▶ [Set task A]
Transcribe the reading passage beginning at "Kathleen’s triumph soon". Stop after "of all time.".
▶ [Set task B]
Give the continuation of the reading passage.

▶ [Reading passage]

· · · ·

The SA Water solar farm at Happy Valley.
The SA Water solar farm at Happy Valley.

Former chief scientist Alan Finkel was at a dinner party soon after the 2022 federal election when a fellow guest, in a “triumphal tone”, expressed her confidence that the new political and climate-focused era would usher in a speedy transition to net zero. The optimistic guest could not see the mighty challenges ahead, but Finkel does.

And he paints a vision of the future that would stop most dinner party chit-chat dead in its tracks: “Think forests of wind farms carpeting hills and cliffs from sea to sky. Think endless arrays of solar panels disappearing like a mirage into the desert.” Mining on a vast scale to supply the minerals for batteries and solar panels; giant factories to build the parts for wind turbines; endless kilometres of transmission lines to connect it all to consumers, entire workforces retrained; financing at unprecedented levels. Converting an energy system nourished by fossil fuels to one based on wind and solar is a task of barely imaginable proportions, he says, and there can be no papering over that fact.

“The sheer scale of the task, I pointed out to (dinner guest) Kathleen, is why we’ve barely made a dent in reducing global emissions despite three decades of effort and concern … We’ve shaved off 4 per cent in the last 30 years. In the next 30 we need to shave off 83 per cent.”

Kathleen’s triumph soon dissolved to despair, Finkel writes in the opening to his new book, Powering Up: Unleashing the Clean Energy Supply Chain.

That sense of dashed hope may well be the emotion felt by others reading the first few pages and wondering how the world will accelerate towards what he calls the most profound economic change to civilisation of all time.

· · · ·

▶ [Data block]

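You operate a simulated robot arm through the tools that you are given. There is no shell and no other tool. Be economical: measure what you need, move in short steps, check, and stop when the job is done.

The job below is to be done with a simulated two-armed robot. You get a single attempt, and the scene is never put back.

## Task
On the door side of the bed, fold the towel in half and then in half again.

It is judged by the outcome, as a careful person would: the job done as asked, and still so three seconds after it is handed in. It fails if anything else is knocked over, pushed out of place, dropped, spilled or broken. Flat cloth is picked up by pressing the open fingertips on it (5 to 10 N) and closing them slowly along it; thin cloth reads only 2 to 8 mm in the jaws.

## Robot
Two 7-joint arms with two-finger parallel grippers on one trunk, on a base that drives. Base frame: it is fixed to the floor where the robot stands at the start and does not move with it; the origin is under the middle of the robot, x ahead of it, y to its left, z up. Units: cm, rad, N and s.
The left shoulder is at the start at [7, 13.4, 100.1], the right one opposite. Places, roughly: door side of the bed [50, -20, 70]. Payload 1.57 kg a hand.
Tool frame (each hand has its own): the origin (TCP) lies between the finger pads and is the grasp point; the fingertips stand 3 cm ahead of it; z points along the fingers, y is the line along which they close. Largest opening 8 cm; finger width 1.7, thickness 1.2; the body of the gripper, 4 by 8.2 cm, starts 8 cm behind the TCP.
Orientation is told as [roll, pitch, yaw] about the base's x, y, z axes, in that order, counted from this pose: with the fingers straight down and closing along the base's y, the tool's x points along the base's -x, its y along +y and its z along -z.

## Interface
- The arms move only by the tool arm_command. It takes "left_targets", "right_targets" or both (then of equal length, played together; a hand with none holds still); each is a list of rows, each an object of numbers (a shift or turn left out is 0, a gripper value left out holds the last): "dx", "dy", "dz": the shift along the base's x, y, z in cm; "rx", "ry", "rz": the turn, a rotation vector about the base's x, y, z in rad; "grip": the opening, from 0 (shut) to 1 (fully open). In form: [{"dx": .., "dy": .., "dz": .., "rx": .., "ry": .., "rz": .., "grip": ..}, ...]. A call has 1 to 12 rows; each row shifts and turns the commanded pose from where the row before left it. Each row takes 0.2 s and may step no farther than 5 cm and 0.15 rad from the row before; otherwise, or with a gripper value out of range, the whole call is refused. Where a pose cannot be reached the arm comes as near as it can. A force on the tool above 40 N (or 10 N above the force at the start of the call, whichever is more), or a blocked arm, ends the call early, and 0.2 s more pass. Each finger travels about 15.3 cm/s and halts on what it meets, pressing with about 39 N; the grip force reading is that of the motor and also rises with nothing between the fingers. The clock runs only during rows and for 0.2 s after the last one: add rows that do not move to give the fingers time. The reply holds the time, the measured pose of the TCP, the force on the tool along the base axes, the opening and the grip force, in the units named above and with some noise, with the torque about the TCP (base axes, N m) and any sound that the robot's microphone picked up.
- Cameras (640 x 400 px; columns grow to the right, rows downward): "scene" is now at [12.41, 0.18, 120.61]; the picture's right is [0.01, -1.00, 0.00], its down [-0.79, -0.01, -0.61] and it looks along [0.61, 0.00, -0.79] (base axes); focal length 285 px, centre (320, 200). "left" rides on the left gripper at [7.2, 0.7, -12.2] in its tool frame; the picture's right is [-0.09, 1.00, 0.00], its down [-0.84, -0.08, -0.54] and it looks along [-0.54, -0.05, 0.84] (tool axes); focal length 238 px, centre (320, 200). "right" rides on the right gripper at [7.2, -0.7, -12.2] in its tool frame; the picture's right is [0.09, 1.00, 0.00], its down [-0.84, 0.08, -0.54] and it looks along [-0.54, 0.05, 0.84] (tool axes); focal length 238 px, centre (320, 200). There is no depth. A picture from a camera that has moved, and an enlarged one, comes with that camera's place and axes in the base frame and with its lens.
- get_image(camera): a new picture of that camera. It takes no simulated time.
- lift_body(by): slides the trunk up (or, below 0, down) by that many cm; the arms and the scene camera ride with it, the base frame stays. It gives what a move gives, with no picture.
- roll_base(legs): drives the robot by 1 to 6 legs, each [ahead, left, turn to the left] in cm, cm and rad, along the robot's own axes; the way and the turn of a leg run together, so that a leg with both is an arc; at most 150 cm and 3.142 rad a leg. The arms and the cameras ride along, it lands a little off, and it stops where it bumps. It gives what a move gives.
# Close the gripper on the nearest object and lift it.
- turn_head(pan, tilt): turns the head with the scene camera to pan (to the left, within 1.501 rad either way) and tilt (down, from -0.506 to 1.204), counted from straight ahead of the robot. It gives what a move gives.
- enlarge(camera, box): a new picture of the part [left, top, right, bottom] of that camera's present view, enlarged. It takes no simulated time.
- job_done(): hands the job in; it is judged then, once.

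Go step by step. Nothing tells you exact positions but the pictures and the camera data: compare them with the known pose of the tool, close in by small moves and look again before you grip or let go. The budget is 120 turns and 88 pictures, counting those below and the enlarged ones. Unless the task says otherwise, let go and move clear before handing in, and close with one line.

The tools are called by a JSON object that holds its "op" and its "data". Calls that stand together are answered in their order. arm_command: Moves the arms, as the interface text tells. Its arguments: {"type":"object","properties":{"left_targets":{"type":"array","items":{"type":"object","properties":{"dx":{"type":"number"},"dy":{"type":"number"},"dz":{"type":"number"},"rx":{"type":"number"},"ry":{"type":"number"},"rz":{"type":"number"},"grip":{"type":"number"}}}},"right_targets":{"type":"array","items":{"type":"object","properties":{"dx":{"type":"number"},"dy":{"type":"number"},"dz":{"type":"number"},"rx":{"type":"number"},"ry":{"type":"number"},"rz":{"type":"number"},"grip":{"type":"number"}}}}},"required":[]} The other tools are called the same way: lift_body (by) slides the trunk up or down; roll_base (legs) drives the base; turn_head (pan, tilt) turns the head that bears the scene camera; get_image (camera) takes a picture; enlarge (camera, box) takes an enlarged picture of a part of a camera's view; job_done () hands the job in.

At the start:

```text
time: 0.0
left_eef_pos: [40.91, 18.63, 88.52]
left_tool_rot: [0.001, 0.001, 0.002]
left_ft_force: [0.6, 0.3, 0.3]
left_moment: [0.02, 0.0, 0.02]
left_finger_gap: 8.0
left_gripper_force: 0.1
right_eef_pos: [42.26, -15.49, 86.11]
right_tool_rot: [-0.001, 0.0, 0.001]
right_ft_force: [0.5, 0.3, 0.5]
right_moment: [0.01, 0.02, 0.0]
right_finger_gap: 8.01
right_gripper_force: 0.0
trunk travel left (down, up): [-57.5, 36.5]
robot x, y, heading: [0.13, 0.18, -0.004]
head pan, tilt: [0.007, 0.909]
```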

· · · ·

▶ [Final result A]
Kathleen’s triumph soon dissolved to despair, Finkel writes in the opening to his new book, Powering Up: Unleashing the Clean Energy Supply Chain.

That sense of dashed hope may well be the emotion felt by others reading the first few pages and wondering how the world will accelerate towards what he calls the most profound economic change to civilisation of all time.

▶ [Final result B]
Finkel is an electrical engineer and neuroscientist. As chief scientist from 2016 to 2020 he led the review of Australia’s electricity market, the development of the national hydrogen strategy and the national low-emissions technology road map. He has been an adviser to industry and governments on both sides of politics. “And I’ve spent over a decade thinking about the climate problem,” he says.

Now he has released his blueprint for the clean energy transition, a plan that steps through the supply chain, from raw materials and mining to homes and consumers, examining the positives and the problems.

Former chief scientist Alan Finkel.
Former chief scientist Alan Finkel.

Sitting in his Melbourne office one late autumn afternoon on a video link, Finkel is, in fact, cautiously upbeat – yes, there are bumpy roads ahead, but he has great faith in human ingenuity. Many obstacles thrown up during this transition phase can and must be overcome to mitigate the harmful effects of climate change. And look at the benefits.

With our abundant minerals and renewable energy, Finkel sees incredible opportunities for Australia – even those who think the threat of climate change is overstated should be able to see the economic possibilities, he urges.

“There’s every reason we should be a very significant exporter and participant in not just the clean energy revolution but clean product revolution, whether it’s steel or fertiliser or jet fuel. But other countries are moving hard and fast, too, so we have to get things right.”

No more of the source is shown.